# Start of Data lines

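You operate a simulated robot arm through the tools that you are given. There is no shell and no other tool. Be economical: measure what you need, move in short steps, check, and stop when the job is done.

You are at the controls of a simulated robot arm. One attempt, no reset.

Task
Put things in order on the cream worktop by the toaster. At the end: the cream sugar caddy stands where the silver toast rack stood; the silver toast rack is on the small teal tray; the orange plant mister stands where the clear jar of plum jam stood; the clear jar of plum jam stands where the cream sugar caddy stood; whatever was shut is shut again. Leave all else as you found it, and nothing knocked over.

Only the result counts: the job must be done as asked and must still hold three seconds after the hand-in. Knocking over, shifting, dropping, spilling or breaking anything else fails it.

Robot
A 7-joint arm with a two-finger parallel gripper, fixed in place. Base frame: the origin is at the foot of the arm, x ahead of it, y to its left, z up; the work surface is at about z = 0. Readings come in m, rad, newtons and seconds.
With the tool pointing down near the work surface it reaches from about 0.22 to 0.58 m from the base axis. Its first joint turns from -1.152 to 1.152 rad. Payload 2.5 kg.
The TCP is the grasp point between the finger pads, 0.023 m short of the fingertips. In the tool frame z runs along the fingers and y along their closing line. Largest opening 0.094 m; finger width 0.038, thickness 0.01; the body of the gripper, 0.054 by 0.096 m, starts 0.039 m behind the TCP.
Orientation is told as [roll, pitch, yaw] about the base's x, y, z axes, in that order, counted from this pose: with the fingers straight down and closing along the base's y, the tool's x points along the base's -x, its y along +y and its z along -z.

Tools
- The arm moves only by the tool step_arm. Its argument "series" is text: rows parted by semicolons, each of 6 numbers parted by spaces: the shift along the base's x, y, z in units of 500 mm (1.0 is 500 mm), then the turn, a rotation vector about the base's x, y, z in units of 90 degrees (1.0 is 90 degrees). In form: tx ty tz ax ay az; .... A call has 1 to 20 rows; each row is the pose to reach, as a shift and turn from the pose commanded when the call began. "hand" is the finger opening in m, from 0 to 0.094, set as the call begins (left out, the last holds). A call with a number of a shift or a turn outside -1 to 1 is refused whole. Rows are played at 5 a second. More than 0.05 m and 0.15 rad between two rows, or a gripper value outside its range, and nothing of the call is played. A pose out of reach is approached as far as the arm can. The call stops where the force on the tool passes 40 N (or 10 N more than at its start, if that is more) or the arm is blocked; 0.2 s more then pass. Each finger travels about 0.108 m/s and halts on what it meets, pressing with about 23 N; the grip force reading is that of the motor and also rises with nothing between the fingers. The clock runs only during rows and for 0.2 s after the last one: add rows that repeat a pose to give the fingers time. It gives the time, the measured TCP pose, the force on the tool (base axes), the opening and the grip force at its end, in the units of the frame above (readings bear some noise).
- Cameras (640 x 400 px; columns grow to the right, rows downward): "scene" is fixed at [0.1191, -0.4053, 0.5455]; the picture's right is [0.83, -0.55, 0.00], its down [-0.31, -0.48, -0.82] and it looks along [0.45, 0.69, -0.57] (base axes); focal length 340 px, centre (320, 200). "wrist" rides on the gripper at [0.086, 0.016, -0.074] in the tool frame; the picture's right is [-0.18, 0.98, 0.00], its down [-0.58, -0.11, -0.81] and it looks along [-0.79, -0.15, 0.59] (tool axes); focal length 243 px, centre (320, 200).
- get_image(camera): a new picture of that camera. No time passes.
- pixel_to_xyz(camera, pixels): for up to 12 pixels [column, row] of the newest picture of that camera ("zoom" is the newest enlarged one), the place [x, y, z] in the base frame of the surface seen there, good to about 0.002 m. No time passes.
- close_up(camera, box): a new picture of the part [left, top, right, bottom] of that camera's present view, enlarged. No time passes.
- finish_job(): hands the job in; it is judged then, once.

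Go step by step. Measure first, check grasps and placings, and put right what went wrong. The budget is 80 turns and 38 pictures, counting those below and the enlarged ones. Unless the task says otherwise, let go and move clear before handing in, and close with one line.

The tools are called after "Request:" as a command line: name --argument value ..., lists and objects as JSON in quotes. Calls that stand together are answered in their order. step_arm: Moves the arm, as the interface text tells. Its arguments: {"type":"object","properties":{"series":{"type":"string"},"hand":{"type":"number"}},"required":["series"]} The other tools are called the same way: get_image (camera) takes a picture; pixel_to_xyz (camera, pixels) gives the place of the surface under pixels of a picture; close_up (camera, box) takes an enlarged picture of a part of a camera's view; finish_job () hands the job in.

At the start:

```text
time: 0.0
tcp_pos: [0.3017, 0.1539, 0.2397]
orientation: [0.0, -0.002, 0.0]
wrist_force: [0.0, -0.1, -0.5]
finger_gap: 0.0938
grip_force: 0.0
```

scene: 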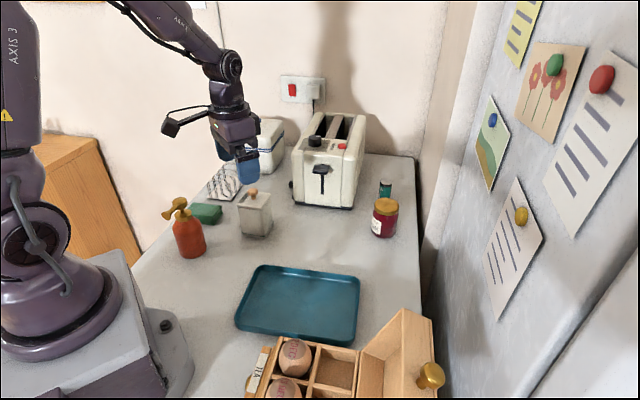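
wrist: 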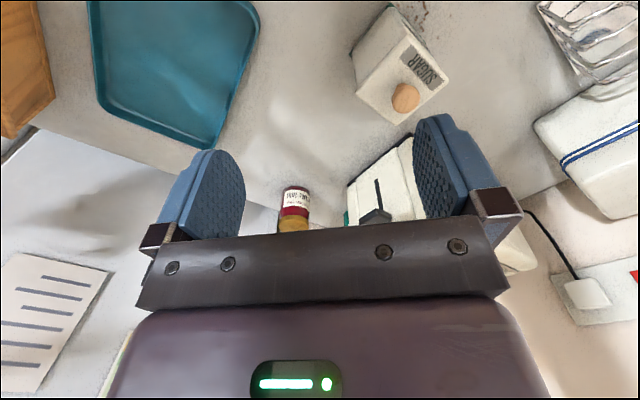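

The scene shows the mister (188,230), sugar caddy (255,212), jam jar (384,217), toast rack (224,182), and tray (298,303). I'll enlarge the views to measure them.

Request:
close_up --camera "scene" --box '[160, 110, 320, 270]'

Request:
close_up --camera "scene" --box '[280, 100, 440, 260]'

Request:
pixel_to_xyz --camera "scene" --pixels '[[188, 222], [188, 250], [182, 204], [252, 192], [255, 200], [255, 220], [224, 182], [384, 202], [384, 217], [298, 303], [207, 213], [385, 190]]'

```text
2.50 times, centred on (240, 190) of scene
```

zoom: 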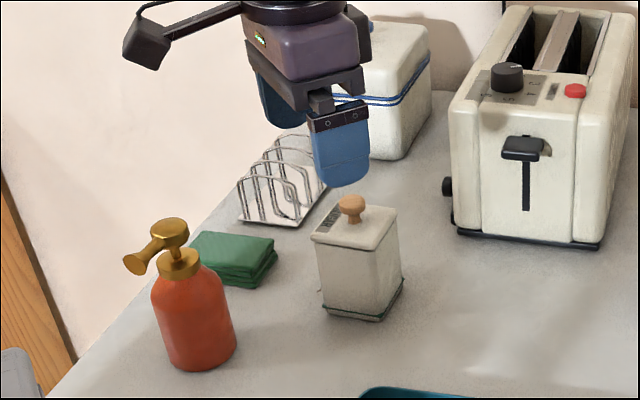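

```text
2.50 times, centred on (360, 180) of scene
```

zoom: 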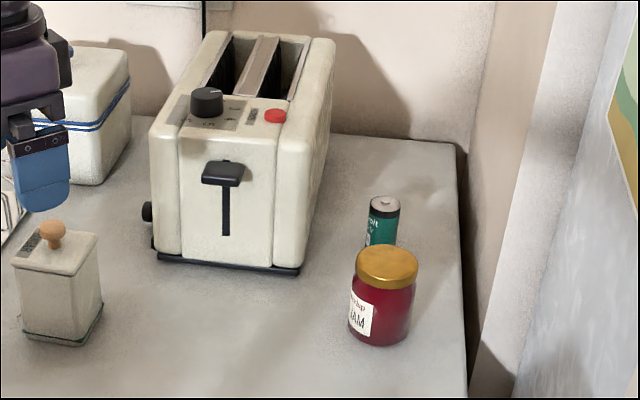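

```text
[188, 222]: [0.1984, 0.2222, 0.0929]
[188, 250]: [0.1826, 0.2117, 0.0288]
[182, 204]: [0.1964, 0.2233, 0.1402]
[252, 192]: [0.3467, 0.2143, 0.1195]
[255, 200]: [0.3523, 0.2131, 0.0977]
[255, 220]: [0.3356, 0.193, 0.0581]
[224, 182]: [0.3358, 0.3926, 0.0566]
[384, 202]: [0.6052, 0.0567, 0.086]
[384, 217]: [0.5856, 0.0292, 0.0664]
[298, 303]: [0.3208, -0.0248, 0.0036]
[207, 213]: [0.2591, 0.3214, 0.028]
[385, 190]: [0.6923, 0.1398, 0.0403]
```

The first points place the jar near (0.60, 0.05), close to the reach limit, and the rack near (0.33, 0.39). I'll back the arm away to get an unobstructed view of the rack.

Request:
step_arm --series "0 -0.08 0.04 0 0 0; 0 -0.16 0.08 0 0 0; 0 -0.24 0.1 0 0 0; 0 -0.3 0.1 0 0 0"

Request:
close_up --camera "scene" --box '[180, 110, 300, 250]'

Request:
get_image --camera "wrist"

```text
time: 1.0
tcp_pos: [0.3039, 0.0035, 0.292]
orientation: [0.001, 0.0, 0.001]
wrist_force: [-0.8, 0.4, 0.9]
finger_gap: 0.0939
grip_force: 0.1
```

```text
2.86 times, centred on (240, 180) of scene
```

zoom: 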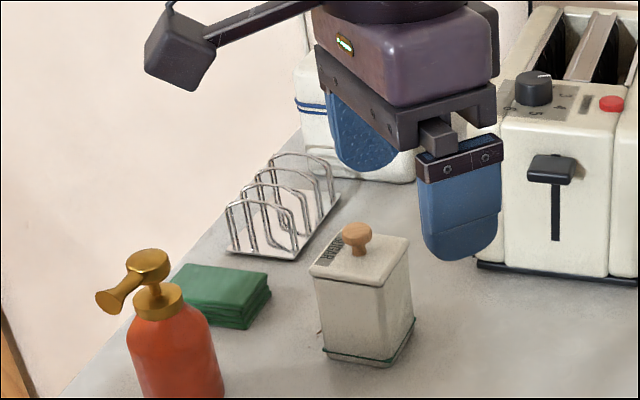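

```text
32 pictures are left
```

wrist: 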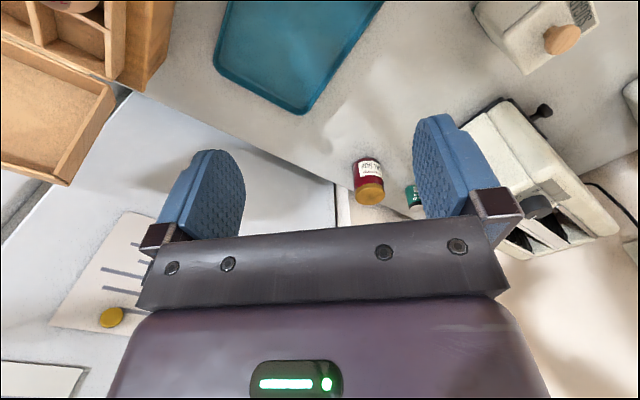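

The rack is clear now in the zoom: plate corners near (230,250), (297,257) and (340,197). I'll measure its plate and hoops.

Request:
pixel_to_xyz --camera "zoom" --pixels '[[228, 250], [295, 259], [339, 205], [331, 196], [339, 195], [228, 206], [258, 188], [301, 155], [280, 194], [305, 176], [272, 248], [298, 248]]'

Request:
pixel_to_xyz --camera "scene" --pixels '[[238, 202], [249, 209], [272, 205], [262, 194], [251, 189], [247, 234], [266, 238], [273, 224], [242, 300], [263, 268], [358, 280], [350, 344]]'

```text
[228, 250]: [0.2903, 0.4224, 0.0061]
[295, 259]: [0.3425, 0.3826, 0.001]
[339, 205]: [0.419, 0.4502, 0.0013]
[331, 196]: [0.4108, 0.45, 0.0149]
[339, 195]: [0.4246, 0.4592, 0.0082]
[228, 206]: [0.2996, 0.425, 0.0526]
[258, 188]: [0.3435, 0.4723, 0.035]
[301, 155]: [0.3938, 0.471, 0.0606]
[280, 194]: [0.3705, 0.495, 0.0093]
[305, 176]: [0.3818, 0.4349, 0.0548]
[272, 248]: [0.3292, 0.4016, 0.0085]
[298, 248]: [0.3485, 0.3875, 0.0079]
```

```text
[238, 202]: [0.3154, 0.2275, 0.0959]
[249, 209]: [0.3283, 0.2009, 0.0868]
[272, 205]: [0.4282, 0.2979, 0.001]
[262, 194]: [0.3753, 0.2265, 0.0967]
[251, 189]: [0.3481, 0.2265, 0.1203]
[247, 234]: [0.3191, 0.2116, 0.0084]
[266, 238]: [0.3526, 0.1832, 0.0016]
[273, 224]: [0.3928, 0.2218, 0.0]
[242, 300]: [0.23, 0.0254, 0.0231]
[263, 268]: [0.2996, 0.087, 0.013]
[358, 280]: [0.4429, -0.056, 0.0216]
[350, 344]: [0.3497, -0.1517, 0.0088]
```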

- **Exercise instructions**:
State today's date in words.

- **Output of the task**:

# End of Data lines

- **Exercise instructions**:
In the excerpt provided, find "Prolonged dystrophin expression" and reproduce everything up to and including "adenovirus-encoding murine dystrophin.".

# Start of Excerpt provided

Prolonged dystrophin expression and functional correction of mdx mouse muscle following gene transfer with a helper-dependent (gutted) adenovirus-encoding murine dystrophin.

Dystrophin gene transfer using helper-dependent adenoviruses (HDAd), which are deleted of all viral genes, is a promising option to treat muscles in Duchenne muscular dystrophy. We investigated the benefits of this approach by injecting the tibialis anterior (TA) muscle of neonatal and juvenile (4-6-week-old) dystrophin-deficient (mdx) mice with a fully deleted HDAd (HDCBDysM). This vector encoded two full-length murine dystrophin cDNAs regulated by the powerful cytomegalovirus enhancer/beta-actin promoter. At 10 days post-injection of neonatal muscles, 712 fibers (42% of the total number of TA fibers) were dystrophin-positive (dys+), a value that did not decrease for 6 months (the study duration). In treated juveniles, maximal transduction occurred at 30 days post-injection (414 dys+ fibers, 24% of the total number of TA fibers), but decreased by 51% after 6 months. All studied aspects of the pathology were improved in neonatally treated muscles: the percentage of dys+ fibers with centrally localized myonuclei remained low, localization of the dystrophin associated protein complex was restored at the plasma membrane, muscle hypertrophy was reduced, and maximal force-generating capacity and resistance to contraction-induced injuries were increased. The same pathological aspects were improved in the treated juveniles, except for reduction of muscle hypertrophy and maximal force-generating capacity. We demonstrated a strong humoral response against murine dystrophin in both animal groups, but mild inflammatory response occurred only in the treated juveniles. HDCBDysM is thus one of the most promising and efficient vectors for treating DMD by gene therapy.

# End of Excerpt provided

- **Output of the task**:
Prolonged dystrophin expression and functional correction of mdx mouse muscle following gene transfer with a helper-dependent (gutted) adenovirus-encoding murine dystrophin.